These themes were used as the main categories for data analysis. A six-phase process was used in the thematic analysis of data. These phases included familiarization with research data, creating the first codes, extracting codes from the themes, evaluating the themes, categorizing and naming themes, and writing the final results.
The analysis process involved complete immersion to ensure that a precise and a systematic description of the findings were presented. As such, the analysis involved categorization into themes and interpretation of information to detect critical underlying trends in wireless charging.
Qualitative analysis ensured that raw data collected were used to provide explanation, comprehension, and interpretation of usability. The results showed meaningful and useful information for decision-making. Through this analysis technique, it was possible to understand the role of wireless charging in the modern world, why it was becoming popular, benefits and challenges users experienced, their coping strategies with such challenges, and their views on how to improve the technology.
Wireless charging is a relatively new technology, but is commonly found in most smartphone devices. Nonetheless, it is fair to say that the technology is yet to gain traction globally. As with any new technology, developers are still working on standards, performance improve, and finally to deliver the best product to end users.
Today, it is observed that many leading smartphone manufacturers have adopted and installed wireless charging capabilities in their new devices. As such, wireless charging is now becoming a widespread technology common across many devices and appealing to users.
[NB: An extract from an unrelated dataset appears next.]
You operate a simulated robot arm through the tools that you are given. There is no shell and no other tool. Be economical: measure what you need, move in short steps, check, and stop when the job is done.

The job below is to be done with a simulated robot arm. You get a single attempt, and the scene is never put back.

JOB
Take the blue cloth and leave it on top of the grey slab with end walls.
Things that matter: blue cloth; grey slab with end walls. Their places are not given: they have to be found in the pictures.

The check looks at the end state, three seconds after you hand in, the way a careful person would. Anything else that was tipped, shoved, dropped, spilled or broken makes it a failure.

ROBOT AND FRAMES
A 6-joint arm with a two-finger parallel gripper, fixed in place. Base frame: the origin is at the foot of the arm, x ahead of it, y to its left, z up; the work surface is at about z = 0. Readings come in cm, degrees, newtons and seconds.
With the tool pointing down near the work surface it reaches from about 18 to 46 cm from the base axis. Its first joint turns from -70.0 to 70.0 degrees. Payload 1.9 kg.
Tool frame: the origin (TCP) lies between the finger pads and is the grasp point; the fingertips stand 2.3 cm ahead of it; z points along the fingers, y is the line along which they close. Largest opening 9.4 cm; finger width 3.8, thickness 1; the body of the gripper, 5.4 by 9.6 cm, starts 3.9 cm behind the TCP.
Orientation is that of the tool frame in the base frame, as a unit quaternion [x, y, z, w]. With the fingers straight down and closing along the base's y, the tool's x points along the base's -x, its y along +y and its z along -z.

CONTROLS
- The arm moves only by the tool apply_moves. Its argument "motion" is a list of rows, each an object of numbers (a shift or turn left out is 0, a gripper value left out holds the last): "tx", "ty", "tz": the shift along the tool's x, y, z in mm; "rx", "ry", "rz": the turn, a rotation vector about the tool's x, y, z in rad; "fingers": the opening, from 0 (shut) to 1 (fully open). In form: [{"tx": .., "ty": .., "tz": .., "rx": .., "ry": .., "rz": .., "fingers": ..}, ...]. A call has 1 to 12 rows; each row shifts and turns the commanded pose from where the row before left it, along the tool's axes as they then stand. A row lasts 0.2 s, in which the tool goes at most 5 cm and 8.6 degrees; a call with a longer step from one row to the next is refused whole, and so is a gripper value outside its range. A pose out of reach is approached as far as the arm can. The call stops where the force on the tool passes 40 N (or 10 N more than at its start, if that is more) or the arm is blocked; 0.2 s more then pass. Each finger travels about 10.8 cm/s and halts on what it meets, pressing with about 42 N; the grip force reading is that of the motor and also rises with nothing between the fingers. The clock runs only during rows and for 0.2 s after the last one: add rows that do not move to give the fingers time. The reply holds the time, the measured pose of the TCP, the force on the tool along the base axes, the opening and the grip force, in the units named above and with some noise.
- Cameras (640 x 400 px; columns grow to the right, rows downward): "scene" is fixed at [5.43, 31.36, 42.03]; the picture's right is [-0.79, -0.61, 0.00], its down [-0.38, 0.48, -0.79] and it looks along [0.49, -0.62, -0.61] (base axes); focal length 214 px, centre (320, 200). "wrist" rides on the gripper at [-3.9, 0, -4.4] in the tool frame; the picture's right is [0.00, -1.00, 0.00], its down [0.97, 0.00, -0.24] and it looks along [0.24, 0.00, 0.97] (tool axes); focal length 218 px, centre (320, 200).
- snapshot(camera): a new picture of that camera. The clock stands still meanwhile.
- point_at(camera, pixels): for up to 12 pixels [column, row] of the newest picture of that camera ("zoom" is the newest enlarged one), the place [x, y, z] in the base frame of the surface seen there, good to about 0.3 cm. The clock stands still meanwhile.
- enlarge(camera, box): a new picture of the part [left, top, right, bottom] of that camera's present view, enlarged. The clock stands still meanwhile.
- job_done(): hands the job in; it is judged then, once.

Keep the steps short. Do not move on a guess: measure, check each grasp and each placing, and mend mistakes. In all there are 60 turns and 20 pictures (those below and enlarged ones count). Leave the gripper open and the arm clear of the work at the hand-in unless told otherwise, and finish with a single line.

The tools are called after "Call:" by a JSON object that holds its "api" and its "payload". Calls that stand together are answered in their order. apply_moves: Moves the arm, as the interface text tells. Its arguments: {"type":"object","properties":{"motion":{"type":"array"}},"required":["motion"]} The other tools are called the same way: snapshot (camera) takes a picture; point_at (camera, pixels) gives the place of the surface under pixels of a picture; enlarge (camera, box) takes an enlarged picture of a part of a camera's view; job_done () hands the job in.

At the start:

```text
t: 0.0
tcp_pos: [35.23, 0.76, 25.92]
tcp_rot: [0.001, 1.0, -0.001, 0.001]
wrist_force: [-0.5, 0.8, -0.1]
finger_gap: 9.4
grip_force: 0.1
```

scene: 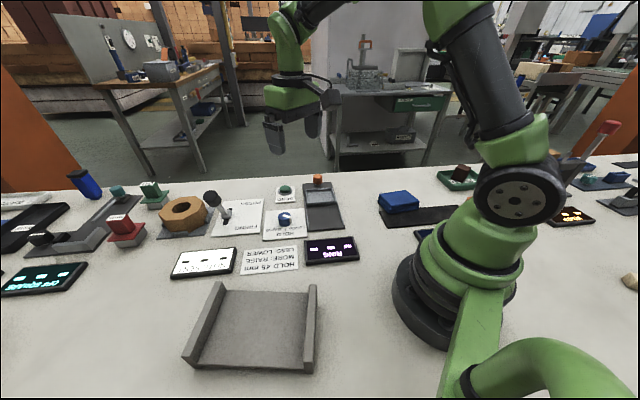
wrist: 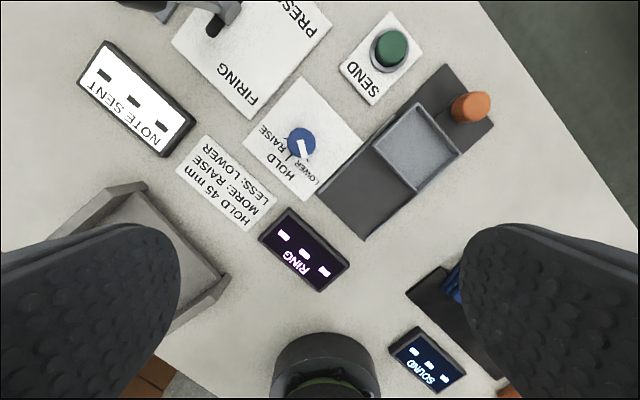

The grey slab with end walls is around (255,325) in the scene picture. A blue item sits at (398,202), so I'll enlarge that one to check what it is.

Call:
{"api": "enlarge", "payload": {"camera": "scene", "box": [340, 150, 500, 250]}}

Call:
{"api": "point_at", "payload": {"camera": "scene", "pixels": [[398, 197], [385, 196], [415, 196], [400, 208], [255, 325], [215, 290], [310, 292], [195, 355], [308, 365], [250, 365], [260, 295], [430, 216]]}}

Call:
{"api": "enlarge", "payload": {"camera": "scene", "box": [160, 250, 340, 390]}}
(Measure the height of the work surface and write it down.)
Majorities have heard of wireless charging, but they are not conversant with how exactly it works. Perhaps, a large number of users considered this knowledge technical. In fact, wireless charging technology is based on intricate technologies. Additionally, there are also many different standards in the market striving to acquire market shares.
Despite technological complexities, many users understand how to set up their own wireless charging systems simply by checking standards that their smartphones support and then acquiring matching accessories. Many smartphones now support the Qi (“Chee”) standard, implying that wireless charging is gaining traction in the smartphone industry. Most users have iPhones, Samsung, LG, Microsoft Lumia, Sony, Motorola, Google, Asus, Blackberry, and others well-known new brands that now support wireless charging, as well as other lesser known models. Apart from Qi, smartphones are also equipped with AirFuel wireless charging standard. Users now acquire powering devices to try the new wireless charging technology on their smartphones.
Notably, not all users acquired wireless charging accessories from the same phone manufacturers. It is observed that all Qi-supported chargers functioned properly with all other Qi-enabled smartphones, and consumers have different options in the market. All they need is to check and confirm optimal power ratings on their smart devices and related accessories.
Like most technologies, wireless charging systems also bear some advantages and drawbacks to users. Many users claimed that it was a safer way to charge smartphones and other devices. Additionally, it is also easier to use and does not exert much pressure on the charging port. Many users expressed their preference because of the ease of charging even in the absence of a charging cable because charging pads are now widely available.
Conversely, users also express their disappointment with the slow rate of wireless charging technologies. It consumes more time to charge devices wirelessly. Comparatively, it is noted that charging devices from a wall power outlet is faster than wireless charging systems. Once a device is picked up from the charging pad, the charging is immediately interrupted, whereas charging via cables allows users to continue using their devices if there is a connection. Further, the new wireless charging accessories are expensive, and many users consider them as extra costs.
Wireless charging technology first appeared less than five years ago, but it was not widely used until recently. As with any other new technologies, users were curious about this revolutionary charging method. As such, this research was focused on understanding usability around this technology and any other relevant information users could provide to help improve new models.
Wireless charging simply refers to charging a smartphone or any other smart devices without plugging a cable into the device. Users simply put their devices on wireless charging mats or special charging tabletops to start charging their devices. However, the device to be charged must support wireless charging.
Users also showed that one needs a smartphone or a device that supports this technology to charge up their gadgets. Alternatively, smart devices without built-in wireless charging capabilities need special accessories (cases) to add that capability. Users also require a wireless charger, which can be bought separately. They are also available in different sizes and shapes and at various prices.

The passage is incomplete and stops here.